» PASSAGE PROVIDED:
---------------

Thursday, August 20, 2009

Perfect Blue (movie review)

This animation dovetailed with some of the thinking I've been doing regarding points of view, i.e first, second and third person viewpoints.

We have a tradition in western civ (eastern too) of allowing a movie camera to play the role of omniscient observer, akin to the novelist's voice in most fiction, able to boldly go where no mortal embodied human could go.

Even where non-fiction is concerned, whenever "the whole story" gets told, it's usually such that no one individual could be said to have witnessed the whole business -- which is why "assembling the puzzle pieces" (in a puzzle palace) is so the right metaphor. We use the 3rd person to tell stories from a point of view to which storytellers lay claim, but not as eyewitnesses. All of history is like this, which in some ways makes it suspect, inauthentic, always open to re-tellings (happens every day).

Stories that hold water allow for cross-checking, omni- triangulation. Stories that leak like a sieve consist almost entirely of loose ends.

---------------

» REQUIRED WORK:
1. Reproduce the wording of the passage provided between "Thursday, August 20, 2009" and "human could go.", with both ends included.
2. Take up the passage provided again after its last words.

» RECORDED INFORMATION:
---------------

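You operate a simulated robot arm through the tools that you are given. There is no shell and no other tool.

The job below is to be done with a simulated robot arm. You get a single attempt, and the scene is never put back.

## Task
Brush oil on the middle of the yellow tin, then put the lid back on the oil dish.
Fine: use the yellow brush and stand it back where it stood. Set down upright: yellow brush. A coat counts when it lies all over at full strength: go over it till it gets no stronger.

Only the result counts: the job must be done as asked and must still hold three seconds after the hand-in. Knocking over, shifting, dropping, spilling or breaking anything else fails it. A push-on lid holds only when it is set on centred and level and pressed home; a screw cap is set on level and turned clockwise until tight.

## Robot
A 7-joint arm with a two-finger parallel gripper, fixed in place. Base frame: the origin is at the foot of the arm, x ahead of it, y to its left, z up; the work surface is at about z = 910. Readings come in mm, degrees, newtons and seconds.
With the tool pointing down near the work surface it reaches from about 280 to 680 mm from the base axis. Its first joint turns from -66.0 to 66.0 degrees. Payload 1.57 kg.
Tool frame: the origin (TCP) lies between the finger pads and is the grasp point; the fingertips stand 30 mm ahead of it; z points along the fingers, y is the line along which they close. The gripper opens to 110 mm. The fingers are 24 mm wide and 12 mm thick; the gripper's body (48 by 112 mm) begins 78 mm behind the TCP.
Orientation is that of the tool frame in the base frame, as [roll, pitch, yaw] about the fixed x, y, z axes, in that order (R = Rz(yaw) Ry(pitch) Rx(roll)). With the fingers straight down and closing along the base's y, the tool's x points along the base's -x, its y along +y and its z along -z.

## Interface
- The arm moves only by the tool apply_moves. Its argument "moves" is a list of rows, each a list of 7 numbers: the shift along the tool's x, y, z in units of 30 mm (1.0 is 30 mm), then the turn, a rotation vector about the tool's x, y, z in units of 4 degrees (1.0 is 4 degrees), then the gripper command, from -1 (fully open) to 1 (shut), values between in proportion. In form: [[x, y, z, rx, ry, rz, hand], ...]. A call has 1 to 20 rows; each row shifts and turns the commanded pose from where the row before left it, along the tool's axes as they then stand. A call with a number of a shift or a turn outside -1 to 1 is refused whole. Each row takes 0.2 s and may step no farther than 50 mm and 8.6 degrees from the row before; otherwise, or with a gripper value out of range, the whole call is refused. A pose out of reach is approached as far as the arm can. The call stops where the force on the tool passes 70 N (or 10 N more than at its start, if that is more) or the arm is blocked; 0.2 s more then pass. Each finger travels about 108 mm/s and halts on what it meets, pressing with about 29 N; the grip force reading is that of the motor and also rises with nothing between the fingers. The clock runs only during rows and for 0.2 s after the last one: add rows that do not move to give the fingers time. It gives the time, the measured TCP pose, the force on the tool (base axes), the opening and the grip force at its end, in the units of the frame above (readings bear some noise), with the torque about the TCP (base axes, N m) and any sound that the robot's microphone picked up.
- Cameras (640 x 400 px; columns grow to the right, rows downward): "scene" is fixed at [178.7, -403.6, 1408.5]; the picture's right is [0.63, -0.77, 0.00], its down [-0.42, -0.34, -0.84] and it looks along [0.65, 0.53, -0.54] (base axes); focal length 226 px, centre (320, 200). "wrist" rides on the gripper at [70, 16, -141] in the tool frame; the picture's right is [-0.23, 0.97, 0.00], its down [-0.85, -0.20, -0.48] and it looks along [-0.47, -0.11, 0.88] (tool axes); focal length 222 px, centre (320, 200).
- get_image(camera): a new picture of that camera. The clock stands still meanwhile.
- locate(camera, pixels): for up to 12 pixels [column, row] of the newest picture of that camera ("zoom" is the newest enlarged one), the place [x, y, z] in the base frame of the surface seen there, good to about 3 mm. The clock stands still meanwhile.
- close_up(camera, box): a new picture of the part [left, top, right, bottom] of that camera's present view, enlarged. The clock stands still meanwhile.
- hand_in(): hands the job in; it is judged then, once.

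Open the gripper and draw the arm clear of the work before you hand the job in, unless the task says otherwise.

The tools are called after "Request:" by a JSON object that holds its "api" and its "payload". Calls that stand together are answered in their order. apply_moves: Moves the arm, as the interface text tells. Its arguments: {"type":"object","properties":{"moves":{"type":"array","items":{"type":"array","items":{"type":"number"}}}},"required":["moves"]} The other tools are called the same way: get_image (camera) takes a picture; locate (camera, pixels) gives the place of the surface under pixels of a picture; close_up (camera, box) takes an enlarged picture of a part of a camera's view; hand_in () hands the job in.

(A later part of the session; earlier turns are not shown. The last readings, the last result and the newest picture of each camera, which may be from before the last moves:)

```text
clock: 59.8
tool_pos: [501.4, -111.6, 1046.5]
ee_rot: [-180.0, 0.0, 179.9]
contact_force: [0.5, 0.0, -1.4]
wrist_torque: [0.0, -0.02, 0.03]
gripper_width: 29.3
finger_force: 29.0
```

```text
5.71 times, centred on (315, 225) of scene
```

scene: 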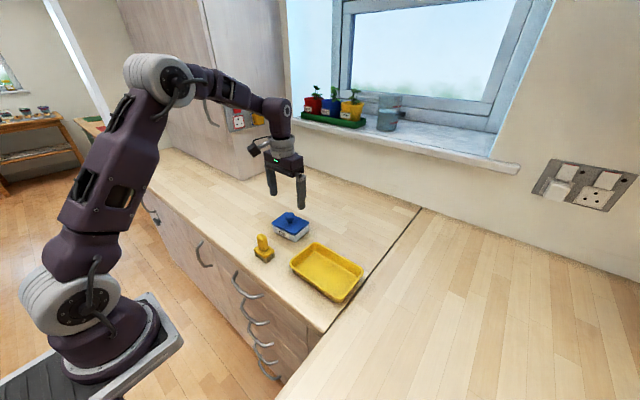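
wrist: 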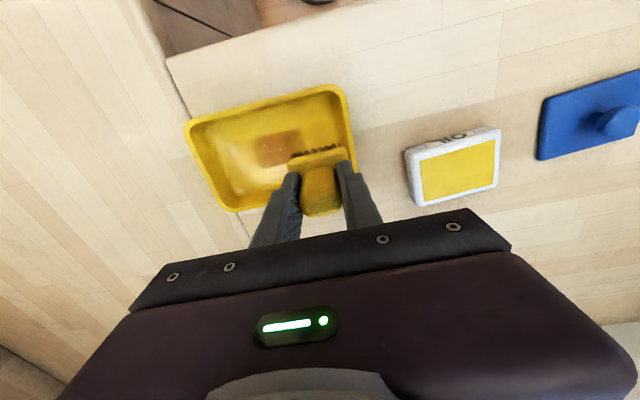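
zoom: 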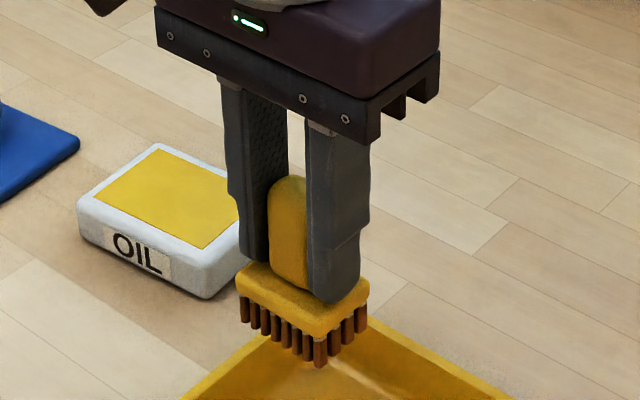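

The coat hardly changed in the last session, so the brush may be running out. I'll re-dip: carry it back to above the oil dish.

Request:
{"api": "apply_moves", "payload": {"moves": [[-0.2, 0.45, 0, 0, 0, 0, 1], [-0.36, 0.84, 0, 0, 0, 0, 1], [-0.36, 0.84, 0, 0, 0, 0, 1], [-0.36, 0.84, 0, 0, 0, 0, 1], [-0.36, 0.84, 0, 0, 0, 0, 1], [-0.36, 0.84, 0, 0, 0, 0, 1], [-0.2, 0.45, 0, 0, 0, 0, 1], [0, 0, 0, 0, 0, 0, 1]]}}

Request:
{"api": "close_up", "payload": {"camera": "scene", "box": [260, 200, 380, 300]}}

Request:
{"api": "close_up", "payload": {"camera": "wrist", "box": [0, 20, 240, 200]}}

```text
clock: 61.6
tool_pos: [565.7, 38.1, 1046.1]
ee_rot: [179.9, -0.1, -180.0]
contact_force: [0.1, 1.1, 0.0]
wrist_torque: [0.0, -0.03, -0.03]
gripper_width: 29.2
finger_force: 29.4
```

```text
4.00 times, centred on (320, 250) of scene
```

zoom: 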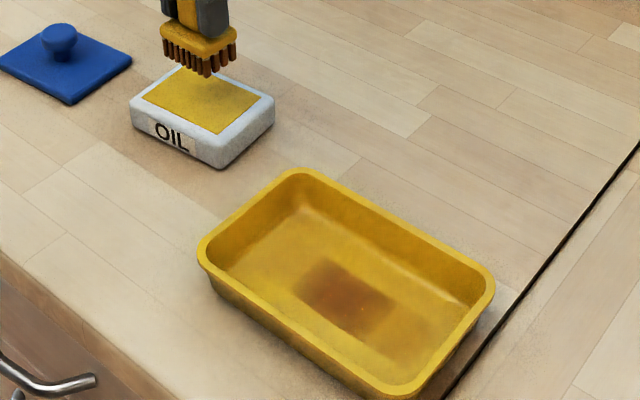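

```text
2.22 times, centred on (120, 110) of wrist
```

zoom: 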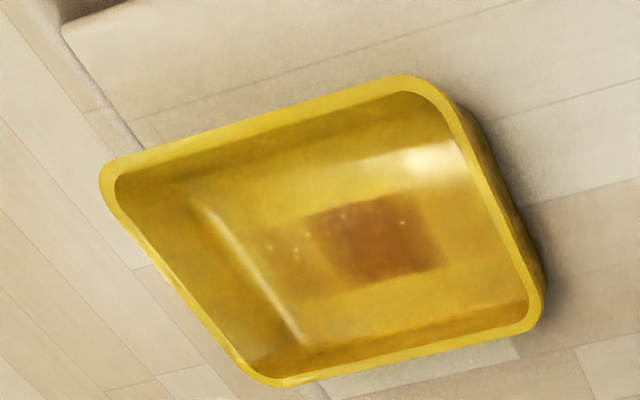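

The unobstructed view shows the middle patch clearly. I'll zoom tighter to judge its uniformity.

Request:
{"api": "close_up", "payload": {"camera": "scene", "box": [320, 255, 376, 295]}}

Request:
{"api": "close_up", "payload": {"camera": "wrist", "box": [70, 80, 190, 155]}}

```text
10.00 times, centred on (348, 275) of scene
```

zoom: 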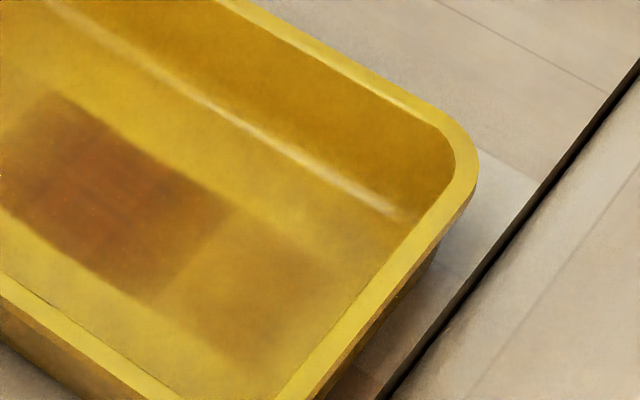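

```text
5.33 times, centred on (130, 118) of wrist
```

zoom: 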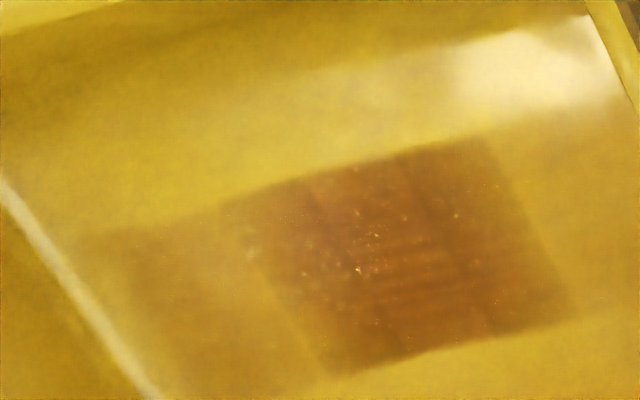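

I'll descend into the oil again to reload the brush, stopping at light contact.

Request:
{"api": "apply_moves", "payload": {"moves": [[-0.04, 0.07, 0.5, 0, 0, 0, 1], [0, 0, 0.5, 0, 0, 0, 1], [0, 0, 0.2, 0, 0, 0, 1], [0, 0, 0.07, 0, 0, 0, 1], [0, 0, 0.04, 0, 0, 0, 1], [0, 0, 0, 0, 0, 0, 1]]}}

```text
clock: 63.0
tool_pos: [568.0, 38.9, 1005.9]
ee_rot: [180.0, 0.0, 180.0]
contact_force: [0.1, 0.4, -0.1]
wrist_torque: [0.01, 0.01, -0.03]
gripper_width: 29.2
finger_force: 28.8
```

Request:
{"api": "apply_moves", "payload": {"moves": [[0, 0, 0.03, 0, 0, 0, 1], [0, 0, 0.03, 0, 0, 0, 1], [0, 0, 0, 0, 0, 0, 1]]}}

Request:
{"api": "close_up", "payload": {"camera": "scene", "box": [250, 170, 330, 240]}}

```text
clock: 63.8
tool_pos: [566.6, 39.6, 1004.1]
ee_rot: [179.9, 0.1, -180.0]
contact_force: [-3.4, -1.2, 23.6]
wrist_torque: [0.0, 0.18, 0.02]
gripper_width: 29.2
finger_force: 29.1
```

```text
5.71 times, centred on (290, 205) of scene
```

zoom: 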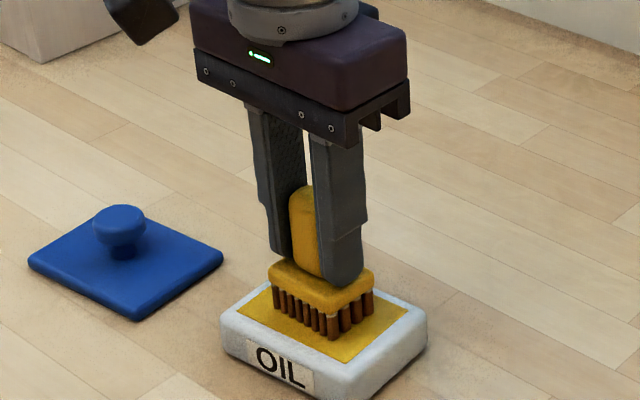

---------------

» ANSWERS:
1.
Thursday, August 20, 2009

Perfect Blue (movie review)

This animation dovetailed with some of the thinking I've been doing regarding points of view, i.e first, second and third person viewpoints.

We have a tradition in western civ (eastern too) of allowing a movie camera to play the role of omniscient observer, akin to the novelist's voice in most fiction, able to boldly go where no mortal embodied human could go.

2.
To remind yourself of how easily we take the "omniscient camera" for granted, imagine an intimate kissing scene wherein a protagonist suddenly points to the audience and says "what's that camera doing here?" -- in Blair Witch Project maybe, but that's not the usual convention.

Per the "spectator viewpoint", inherited from theater going back to the very beginning of thespianism, the audience is not "in the play" yet is a witness to a re-enactment (a drama). Such an audience may be privy to secrets none of the players gets to know. No wonder we like theater and TV so much: we get the surrender the burden of just being a lowly first person, stuck in a body, having no clue (or precious few).

In this film, ownership of the paranoid stalking fantasy is problematic in that it's somewhat unclear whose nightmare belongs to whom. The stalker creep and the protagonist heroine are both in communication with the same "good girl" ghost, who stays the course as an innocent pop star in a somewhat superficial child-like world, versus a more mature adult actress with merely one line as an extra, but with offers of more exposure if only she'll consent to exploring a dark side, becoming a rape victim for the cameras, a porn star.

Everyone having the nightmare is torn by the same "loss of innocence" dichotomy, so it's a coming of age story.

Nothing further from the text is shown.